### What is asked
Work out how many lines in the listing below include the word "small". Give nothing but the number.

((

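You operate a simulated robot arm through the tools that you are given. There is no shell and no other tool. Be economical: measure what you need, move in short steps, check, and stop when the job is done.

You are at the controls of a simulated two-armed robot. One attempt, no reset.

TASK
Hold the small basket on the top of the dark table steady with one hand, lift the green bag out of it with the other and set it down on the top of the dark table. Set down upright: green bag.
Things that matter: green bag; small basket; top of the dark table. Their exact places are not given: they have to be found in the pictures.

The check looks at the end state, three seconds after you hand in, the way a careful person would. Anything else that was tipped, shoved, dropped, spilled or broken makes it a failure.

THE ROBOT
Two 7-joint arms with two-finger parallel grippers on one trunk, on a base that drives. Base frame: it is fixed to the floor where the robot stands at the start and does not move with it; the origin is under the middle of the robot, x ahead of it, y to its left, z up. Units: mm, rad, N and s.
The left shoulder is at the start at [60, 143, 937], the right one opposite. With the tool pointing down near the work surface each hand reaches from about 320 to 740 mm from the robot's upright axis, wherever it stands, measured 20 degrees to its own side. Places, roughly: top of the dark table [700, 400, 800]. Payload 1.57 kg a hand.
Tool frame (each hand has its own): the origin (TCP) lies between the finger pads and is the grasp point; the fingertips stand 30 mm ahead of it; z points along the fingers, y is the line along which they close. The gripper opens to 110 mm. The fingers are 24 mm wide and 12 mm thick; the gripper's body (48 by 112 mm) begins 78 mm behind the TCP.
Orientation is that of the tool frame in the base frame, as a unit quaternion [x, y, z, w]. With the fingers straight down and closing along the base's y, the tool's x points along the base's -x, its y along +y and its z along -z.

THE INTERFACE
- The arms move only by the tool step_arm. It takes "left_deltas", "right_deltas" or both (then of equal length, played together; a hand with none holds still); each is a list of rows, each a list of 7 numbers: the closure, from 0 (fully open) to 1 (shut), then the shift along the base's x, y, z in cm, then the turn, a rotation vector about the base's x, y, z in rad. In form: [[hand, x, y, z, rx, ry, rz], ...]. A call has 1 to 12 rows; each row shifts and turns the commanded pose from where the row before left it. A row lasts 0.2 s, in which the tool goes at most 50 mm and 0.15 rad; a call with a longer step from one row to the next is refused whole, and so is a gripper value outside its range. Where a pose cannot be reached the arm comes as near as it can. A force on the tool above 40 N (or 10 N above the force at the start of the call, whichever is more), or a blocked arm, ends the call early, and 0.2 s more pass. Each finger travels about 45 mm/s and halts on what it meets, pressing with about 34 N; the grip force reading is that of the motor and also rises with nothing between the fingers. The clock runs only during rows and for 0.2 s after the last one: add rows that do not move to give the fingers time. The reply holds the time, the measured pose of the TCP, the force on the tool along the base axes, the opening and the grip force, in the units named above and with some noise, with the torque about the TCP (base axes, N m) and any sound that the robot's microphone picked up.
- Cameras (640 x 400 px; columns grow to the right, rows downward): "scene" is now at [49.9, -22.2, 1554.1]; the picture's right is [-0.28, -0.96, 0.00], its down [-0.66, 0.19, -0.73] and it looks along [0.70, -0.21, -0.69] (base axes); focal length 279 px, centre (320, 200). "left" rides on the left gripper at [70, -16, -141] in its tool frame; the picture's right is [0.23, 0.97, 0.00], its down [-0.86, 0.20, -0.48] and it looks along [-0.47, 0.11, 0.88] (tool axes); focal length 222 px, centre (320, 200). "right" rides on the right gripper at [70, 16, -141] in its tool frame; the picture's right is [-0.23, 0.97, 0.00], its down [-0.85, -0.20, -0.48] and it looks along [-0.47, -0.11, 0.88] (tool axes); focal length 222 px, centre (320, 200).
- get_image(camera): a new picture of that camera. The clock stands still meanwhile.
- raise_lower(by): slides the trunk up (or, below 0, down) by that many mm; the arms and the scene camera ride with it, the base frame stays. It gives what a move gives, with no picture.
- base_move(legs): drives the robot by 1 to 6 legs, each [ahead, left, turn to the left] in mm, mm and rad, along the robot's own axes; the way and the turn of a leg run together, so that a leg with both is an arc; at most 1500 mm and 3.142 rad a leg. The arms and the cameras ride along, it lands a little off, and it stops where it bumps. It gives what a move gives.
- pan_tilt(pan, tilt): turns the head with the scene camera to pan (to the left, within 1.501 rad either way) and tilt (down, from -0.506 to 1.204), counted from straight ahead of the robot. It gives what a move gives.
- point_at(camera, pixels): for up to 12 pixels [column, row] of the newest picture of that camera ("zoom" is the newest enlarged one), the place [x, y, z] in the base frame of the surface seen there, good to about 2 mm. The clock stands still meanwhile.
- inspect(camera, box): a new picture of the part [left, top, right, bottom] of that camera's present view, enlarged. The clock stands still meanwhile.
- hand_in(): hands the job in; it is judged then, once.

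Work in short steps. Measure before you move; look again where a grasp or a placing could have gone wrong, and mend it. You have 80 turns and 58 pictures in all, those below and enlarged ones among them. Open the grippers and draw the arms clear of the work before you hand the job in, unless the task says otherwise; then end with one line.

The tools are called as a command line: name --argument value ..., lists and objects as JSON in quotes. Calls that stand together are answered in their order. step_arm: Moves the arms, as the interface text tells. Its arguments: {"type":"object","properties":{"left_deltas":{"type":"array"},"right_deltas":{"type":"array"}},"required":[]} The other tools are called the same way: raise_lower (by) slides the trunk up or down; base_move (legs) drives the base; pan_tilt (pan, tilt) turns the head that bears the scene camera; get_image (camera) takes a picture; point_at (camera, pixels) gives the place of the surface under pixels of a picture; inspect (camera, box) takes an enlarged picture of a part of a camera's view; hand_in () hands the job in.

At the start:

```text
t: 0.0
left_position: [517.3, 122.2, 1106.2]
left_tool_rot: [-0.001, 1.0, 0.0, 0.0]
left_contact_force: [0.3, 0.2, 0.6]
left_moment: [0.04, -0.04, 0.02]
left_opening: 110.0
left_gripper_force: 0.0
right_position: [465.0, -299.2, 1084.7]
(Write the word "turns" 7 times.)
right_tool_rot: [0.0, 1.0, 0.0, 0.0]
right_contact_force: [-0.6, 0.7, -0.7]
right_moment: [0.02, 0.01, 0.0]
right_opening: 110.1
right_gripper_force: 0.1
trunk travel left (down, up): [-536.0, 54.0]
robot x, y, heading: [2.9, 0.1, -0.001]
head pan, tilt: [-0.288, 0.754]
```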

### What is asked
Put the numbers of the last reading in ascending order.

))

### Result
2